Contrary to the prevailing reputation, crypto trades are not 100% secret. Every blockchain transaction is digitally booked in an account. With much effort, a digital record of a transaction can be traced by a blockchain explorer.
So the crypto experts invented the coin mixer or tumbler. The mixer works as a middleman or intermediate digital step. Party A might want to send 10 Bitcoins to Party B. That transaction could be traced on a blockchain explorer.
If either Party wants to assure secrecy, Party A would send the 10 Bitcoins to a digital coin mixer where they would tumble around like a lottery ball and eventually spit out the other end to Party B. As far as the two Parties are concerned their only transaction was with a coin mixer.
There are two types of coin mixers
• Centralized mixers
• Decentralized mixers
A centralized mixer does not offer total secrecy because while the link between the “incoming” and “outgoing” bitcoin will not be public, the centralized mixer will record the connection between them.
Decentralized mixers are formed by a large group of users who throw cryptos into a large digital pool. Transactions among users are conducted by contributions and withdrawals from the pool. The substantive connections between the two real parties can’t be traced.
Coin Mixer Sanctions
There are various coin mixers doing business. Some of that business is illegal or facilitates illegal activities. Tornado Cash is a popular Ethereum-based coin mixer. It is aptly named because ether transactions are tossed into a tornado funnel and are thrown out randomly. We don’t know where they originated and were sucked into the funnel.

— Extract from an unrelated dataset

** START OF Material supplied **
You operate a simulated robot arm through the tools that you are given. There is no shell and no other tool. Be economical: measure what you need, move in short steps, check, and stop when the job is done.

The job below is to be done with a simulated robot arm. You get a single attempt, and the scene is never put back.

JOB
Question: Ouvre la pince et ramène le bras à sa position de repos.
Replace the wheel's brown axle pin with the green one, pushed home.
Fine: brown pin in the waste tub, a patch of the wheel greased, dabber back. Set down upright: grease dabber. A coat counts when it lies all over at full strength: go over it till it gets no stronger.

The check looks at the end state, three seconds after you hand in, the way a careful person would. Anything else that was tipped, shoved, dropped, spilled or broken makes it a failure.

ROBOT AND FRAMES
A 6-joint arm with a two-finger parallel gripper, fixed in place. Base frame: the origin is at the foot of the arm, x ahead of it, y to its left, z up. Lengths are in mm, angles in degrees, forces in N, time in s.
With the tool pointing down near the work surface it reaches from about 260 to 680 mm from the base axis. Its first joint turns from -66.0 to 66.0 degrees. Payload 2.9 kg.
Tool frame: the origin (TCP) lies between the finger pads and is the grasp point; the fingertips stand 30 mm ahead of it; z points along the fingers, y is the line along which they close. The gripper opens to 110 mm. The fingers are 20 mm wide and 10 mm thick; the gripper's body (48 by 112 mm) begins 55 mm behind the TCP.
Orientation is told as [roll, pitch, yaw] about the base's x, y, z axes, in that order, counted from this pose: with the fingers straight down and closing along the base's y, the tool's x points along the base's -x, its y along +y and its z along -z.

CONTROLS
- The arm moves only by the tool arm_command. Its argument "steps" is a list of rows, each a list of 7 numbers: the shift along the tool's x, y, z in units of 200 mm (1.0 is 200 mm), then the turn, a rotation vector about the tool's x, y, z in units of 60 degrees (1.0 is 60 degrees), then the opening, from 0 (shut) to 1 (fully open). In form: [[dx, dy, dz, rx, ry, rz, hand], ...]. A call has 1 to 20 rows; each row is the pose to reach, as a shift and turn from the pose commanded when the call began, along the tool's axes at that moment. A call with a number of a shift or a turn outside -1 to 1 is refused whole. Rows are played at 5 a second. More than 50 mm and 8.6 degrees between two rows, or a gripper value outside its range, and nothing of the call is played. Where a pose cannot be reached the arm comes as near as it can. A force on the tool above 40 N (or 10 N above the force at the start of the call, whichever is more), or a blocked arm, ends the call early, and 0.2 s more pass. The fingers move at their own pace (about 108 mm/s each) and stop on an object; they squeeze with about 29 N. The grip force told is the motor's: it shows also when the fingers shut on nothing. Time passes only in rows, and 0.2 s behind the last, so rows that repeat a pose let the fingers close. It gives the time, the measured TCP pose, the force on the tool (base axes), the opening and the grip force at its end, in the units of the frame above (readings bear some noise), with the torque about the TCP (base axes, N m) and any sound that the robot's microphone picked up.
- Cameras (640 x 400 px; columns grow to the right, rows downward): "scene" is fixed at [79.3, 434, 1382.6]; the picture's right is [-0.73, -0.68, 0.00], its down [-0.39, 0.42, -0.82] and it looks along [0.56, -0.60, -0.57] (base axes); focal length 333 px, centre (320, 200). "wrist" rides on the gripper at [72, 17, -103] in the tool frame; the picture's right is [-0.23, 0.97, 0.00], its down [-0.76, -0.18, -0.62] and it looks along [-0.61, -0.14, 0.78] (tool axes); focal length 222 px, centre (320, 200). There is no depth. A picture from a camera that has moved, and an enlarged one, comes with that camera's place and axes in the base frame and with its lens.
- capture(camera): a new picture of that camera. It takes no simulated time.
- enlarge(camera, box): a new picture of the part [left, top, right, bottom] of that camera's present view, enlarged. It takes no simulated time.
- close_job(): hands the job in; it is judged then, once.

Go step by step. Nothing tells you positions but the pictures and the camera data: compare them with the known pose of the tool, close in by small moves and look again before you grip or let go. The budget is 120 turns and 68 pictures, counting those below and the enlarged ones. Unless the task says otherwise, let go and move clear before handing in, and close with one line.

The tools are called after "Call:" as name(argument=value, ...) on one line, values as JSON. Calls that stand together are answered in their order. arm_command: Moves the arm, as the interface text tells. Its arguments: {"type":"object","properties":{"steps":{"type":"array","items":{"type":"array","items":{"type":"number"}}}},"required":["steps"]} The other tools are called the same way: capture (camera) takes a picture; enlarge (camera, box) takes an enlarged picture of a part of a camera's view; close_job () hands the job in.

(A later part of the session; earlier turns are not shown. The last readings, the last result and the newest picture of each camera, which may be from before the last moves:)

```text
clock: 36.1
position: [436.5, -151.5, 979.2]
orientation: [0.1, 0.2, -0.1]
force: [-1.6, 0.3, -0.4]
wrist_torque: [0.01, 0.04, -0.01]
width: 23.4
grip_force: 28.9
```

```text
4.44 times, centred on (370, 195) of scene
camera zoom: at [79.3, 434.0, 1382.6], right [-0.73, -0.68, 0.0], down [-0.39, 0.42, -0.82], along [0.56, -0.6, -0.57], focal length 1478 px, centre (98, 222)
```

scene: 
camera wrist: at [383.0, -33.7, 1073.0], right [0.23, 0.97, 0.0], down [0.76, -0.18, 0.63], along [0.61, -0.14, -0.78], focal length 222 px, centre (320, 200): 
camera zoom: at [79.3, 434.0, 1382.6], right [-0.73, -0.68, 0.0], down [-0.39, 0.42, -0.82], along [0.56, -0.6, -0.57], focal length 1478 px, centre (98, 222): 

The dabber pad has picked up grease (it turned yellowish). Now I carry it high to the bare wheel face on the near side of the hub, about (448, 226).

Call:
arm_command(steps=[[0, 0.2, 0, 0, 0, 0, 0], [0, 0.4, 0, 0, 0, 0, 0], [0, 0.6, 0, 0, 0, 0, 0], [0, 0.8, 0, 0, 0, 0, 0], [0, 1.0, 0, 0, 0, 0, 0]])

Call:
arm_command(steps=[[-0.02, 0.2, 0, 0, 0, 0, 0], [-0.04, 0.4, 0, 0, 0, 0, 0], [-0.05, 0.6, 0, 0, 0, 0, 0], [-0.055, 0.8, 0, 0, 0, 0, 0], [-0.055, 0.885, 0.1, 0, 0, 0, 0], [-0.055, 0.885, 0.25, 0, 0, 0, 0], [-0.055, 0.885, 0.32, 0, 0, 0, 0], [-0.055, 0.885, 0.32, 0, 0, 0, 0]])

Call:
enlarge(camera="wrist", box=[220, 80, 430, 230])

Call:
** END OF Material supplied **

The U.S. government recently sanctioned Tornado Cash. The U.S. Treasury press release read:
“Today, Treasury is sanctioning Tornado Cash, a virtual currency mixer that launders the proceeds of cybercrimes, including those committed against victims in the United States. Despite public assurances otherwise, Tornado Cash has repeatedly failed to impose effective controls designed to stop it from laundering funds for malicious cyber actors regularly and without basic measures to address its risks. Treasury will continue to aggressively pursue actions against mixers that launder virtual currency for criminals and those who assist them.”
The sanction means that U.S. citizens and businesses are prohibited from using the Tornado Cash platform for crypto trades.
Exchanges have also taken action against illegal cash mixers. For example, the Binance exchange has blocked withdrawals to Wasabi a bitcoin wallet that uses the mixing services of CoinJoin. The Justice Department has labeled as a crime the use of mixers to hide crypto transactions.
Tornado Cash might not be far behind criminal action by the Department of Justice. The DOJ arrested the founder of Bitcoin Fog for facilitating the illegal laundering of $335 million since 2011. In August 2021, the owner of bitcoin mixer Helix pleaded guilty to the felony of laundering $300 million for criminals.
Regulators like the U.S. Financial Action Task Force and the European Union’s AMLD-5 have adopted rules that will make laundering money by bitcoin mixers and other means more difficult.
Unfortunately, crypto geeks never sleep. They continually seek alternatives to mixers to conceal illegal crypto transactions. Regulators, as soon as they issue anti-mixing regulations, are confronted with new devices. China simply banned all crypto mining and transactions. Money laundering is not the only problem. The complexities and volatility of crypto are ignored by advertisers of crypto as seen on the telecast of the 2022 Super Bowl.
Many uneducated investors were taken in for investments in Bitcoin at $65,000 which plummeted over the first few months of 2022 to less than $25,000. Trading on crypto exchanges is not subject to limitations on leveraged investments on margin. Investors were hit with enormous margin calls.